◆ SHORT PROBLEM
Check each line below for the word "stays" and give the number of lines that have it, nothing more.

◆ SUPPLIED INFORMATION

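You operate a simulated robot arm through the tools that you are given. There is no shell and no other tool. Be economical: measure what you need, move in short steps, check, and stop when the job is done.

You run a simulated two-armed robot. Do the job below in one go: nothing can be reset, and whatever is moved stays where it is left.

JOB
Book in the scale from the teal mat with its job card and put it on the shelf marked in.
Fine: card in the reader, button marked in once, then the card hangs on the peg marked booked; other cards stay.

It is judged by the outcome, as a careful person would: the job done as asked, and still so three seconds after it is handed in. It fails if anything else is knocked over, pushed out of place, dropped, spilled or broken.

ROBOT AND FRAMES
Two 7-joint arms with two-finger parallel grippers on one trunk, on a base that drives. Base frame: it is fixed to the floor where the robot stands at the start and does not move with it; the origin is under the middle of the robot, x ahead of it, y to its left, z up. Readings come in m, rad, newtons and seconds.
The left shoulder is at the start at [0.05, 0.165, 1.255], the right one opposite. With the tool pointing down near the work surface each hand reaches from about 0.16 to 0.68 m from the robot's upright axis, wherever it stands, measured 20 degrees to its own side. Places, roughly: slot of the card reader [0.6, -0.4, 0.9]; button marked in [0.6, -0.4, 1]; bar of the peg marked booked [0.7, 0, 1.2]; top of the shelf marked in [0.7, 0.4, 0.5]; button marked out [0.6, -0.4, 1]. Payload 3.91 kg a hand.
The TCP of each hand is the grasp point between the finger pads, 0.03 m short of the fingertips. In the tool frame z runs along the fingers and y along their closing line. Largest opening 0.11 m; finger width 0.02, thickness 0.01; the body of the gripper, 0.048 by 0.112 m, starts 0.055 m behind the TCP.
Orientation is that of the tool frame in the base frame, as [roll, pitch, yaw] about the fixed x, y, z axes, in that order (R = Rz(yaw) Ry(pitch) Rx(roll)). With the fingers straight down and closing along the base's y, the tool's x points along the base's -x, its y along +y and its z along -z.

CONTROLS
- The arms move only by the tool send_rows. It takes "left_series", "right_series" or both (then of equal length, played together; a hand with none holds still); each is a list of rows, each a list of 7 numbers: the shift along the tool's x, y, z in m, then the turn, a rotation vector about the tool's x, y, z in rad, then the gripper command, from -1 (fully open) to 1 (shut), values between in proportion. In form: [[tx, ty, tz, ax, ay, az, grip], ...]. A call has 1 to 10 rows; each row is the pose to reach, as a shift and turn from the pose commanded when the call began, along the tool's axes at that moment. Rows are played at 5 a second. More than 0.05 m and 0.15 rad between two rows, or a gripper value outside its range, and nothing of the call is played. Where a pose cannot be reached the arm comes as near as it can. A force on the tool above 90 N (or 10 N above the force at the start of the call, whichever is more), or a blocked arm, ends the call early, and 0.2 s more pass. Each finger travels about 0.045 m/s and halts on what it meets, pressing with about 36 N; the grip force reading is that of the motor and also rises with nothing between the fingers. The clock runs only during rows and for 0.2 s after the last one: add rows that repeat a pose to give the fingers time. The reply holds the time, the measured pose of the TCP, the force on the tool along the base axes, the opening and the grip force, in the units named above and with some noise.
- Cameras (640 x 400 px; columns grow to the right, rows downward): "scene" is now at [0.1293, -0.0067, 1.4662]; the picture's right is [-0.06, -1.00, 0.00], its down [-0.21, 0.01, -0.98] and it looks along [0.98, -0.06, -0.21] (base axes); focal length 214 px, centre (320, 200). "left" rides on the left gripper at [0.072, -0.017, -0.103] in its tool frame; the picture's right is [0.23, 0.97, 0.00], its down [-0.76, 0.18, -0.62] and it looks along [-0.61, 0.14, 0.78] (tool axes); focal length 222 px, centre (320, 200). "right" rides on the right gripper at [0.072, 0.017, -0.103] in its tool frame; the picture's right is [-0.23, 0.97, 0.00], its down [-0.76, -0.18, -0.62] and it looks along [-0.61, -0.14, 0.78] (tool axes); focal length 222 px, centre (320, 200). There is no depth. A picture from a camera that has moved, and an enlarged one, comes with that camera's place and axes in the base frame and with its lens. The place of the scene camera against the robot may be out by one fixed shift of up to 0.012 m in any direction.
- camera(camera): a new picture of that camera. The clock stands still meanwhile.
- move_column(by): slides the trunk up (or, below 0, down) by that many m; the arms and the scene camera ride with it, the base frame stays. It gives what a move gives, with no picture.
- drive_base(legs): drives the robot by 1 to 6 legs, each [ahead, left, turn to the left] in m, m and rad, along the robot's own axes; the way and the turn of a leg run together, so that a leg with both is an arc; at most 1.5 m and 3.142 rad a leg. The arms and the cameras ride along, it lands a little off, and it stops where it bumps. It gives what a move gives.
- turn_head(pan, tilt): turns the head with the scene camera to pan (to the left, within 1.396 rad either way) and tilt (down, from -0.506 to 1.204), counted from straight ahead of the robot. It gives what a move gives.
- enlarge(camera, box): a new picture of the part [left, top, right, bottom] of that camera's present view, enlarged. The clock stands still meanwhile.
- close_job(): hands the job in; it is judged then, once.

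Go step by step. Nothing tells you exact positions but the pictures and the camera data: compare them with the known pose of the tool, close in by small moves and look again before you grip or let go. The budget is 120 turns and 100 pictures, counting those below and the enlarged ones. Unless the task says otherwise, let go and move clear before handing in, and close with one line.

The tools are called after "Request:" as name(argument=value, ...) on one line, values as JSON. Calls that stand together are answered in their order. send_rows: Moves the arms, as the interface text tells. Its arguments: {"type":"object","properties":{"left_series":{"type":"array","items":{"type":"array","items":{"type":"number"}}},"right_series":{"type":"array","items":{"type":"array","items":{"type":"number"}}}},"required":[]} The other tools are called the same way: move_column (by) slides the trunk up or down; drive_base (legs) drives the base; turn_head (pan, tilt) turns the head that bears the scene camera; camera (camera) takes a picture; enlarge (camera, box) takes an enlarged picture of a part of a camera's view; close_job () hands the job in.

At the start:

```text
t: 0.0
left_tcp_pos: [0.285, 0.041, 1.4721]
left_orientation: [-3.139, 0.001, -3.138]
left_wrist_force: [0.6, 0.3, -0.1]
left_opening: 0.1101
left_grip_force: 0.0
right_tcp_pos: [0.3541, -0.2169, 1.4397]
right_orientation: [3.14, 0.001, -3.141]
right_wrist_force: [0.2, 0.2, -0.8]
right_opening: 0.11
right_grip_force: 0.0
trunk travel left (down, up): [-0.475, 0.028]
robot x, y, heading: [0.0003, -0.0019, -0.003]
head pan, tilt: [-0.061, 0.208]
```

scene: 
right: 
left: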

◆ RESPONSE FOR THIS EXERCISE
2